**Problem requirements**
Would you quote the material below in full and unchanged?

**Supplied data**
-- Begin --

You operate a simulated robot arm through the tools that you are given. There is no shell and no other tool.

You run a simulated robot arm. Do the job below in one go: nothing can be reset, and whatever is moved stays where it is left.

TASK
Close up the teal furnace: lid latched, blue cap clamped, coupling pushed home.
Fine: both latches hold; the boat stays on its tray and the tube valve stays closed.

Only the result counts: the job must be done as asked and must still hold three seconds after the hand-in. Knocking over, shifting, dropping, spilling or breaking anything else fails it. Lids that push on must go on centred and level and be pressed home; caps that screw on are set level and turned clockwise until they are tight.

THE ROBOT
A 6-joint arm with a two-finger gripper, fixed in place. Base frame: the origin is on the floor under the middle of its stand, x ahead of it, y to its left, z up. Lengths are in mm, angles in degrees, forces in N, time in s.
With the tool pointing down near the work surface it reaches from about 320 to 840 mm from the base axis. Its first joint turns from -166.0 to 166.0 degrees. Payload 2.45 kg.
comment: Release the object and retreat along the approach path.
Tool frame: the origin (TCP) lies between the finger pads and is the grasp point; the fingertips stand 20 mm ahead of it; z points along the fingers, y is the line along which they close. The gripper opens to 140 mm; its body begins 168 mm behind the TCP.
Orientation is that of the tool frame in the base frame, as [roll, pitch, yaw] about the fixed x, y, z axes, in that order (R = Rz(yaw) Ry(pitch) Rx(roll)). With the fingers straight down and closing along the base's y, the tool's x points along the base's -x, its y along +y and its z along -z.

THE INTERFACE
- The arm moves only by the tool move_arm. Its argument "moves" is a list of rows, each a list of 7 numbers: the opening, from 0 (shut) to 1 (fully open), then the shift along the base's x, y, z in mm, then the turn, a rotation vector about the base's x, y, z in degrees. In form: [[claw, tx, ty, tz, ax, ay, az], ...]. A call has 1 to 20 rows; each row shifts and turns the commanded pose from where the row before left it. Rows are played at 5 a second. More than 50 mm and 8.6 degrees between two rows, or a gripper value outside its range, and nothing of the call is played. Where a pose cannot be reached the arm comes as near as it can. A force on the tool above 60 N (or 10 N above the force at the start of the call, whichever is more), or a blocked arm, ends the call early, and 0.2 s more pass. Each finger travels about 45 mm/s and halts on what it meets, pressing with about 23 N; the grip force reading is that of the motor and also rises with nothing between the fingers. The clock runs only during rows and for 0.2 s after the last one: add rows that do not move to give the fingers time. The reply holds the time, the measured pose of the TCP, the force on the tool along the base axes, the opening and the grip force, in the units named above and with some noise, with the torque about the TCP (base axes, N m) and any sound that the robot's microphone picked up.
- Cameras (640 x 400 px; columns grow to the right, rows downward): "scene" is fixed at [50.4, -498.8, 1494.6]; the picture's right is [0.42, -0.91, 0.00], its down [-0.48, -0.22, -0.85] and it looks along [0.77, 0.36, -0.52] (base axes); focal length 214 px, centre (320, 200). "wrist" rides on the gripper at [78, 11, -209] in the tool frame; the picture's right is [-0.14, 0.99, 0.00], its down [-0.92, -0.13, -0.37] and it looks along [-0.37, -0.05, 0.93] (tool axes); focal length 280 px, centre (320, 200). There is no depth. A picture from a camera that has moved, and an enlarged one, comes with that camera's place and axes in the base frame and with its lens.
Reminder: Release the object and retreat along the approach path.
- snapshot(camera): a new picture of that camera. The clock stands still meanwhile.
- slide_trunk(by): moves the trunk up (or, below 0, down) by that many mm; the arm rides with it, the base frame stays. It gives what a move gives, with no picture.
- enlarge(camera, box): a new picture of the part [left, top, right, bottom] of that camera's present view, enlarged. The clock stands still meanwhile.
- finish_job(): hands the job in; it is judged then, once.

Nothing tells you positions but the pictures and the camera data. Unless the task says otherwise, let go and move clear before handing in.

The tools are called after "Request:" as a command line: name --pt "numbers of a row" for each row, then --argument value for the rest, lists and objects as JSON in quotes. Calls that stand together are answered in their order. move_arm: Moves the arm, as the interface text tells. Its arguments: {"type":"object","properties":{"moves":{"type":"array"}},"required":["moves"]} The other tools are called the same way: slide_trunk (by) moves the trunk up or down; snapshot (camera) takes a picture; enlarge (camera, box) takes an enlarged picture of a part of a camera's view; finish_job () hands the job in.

-- End --

**Correct answer**
You operate a simulated robot arm through the tools that you are given. There is no shell and no other tool.

You run a simulated robot arm. Do the job below in one go: nothing can be reset, and whatever is moved stays where it is left.

TASK
Close up the teal furnace: lid latched, blue cap clamped, coupling pushed home.
Fine: both latches hold; the boat stays on its tray and the tube valve stays closed.

Only the result counts: the job must be done as asked and must still hold three seconds after the hand-in. Knocking over, shifting, dropping, spilling or breaking anything else fails it. Lids that push on must go on centred and level and be pressed home; caps that screw on are set level and turned clockwise until they are tight.

THE ROBOT
A 6-joint arm with a two-finger gripper, fixed in place. Base frame: the origin is on the floor under the middle of its stand, x ahead of it, y to its left, z up. Lengths are in mm, angles in degrees, forces in N, time in s.
With the tool pointing down near the work surface it reaches from about 320 to 840 mm from the base axis. Its first joint turns from -166.0 to 166.0 degrees. Payload 2.45 kg.
comment: Release the object and retreat along the approach path.
Tool frame: the origin (TCP) lies between the finger pads and is the grasp point; the fingertips stand 20 mm ahead of it; z points along the fingers, y is the line along which they close. The gripper opens to 140 mm; its body begins 168 mm behind the TCP.
Orientation is that of the tool frame in the base frame, as [roll, pitch, yaw] about the fixed x, y, z axes, in that order (R = Rz(yaw) Ry(pitch) Rx(roll)). With the fingers straight down and closing along the base's y, the tool's x points along the base's -x, its y along +y and its z along -z.

THE INTERFACE
- The arm moves only by the tool move_arm. Its argument "moves" is a list of rows, each a list of 7 numbers: the opening, from 0 (shut) to 1 (fully open), then the shift along the base's x, y, z in mm, then the turn, a rotation vector about the base's x, y, z in degrees. In form: [[claw, tx, ty, tz, ax, ay, az], ...]. A call has 1 to 20 rows; each row shifts and turns the commanded pose from where the row before left it. Rows are played at 5 a second. More than 50 mm and 8.6 degrees between two rows, or a gripper value outside its range, and nothing of the call is played. Where a pose cannot be reached the arm comes as near as it can. A force on the tool above 60 N (or 10 N above the force at the start of the call, whichever is more), or a blocked arm, ends the call early, and 0.2 s more pass. Each finger travels about 45 mm/s and halts on what it meets, pressing with about 23 N; the grip force reading is that of the motor and also rises with nothing between the fingers. The clock runs only during rows and for 0.2 s after the last one: add rows that do not move to give the fingers time. The reply holds the time, the measured pose of the TCP, the force on the tool along the base axes, the opening and the grip force, in the units named above and with some noise, with the torque about the TCP (base axes, N m) and any sound that the robot's microphone picked up.
- Cameras (640 x 400 px; columns grow to the right, rows downward): "scene" is fixed at [50.4, -498.8, 1494.6]; the picture's right is [0.42, -0.91, 0.00], its down [-0.48, -0.22, -0.85] and it looks along [0.77, 0.36, -0.52] (base axes); focal length 214 px, centre (320, 200). "wrist" rides on the gripper at [78, 11, -209] in the tool frame; the picture's right is [-0.14, 0.99, 0.00], its down [-0.92, -0.13, -0.37] and it looks along [-0.37, -0.05, 0.93] (tool axes); focal length 280 px, centre (320, 200). There is no depth. A picture from a camera that has moved, and an enlarged one, comes with that camera's place and axes in the base frame and with its lens.
Reminder: Release the object and retreat along the approach path.
- snapshot(camera): a new picture of that camera. The clock stands still meanwhile.
- slide_trunk(by): moves the trunk up (or, below 0, down) by that many mm; the arm rides with it, the base frame stays. It gives what a move gives, with no picture.
- enlarge(camera, box): a new picture of the part [left, top, right, bottom] of that camera's present view, enlarged. The clock stands still meanwhile.
- finish_job(): hands the job in; it is judged then, once.

Nothing tells you positions but the pictures and the camera data. Unless the task says otherwise, let go and move clear before handing in.

The tools are called after "Request:" as a command line: name --pt "numbers of a row" for each row, then --argument value for the rest, lists and objects as JSON in quotes. Calls that stand together are answered in their order. move_arm: Moves the arm, as the interface text tells. Its arguments: {"type":"object","properties":{"moves":{"type":"array"}},"required":["moves"]} The other tools are called the same way: slide_trunk (by) moves the trunk up or down; snapshot (camera) takes a picture; enlarge (camera, box) takes an enlarged picture of a part of a camera's view; finish_job () hands the job in.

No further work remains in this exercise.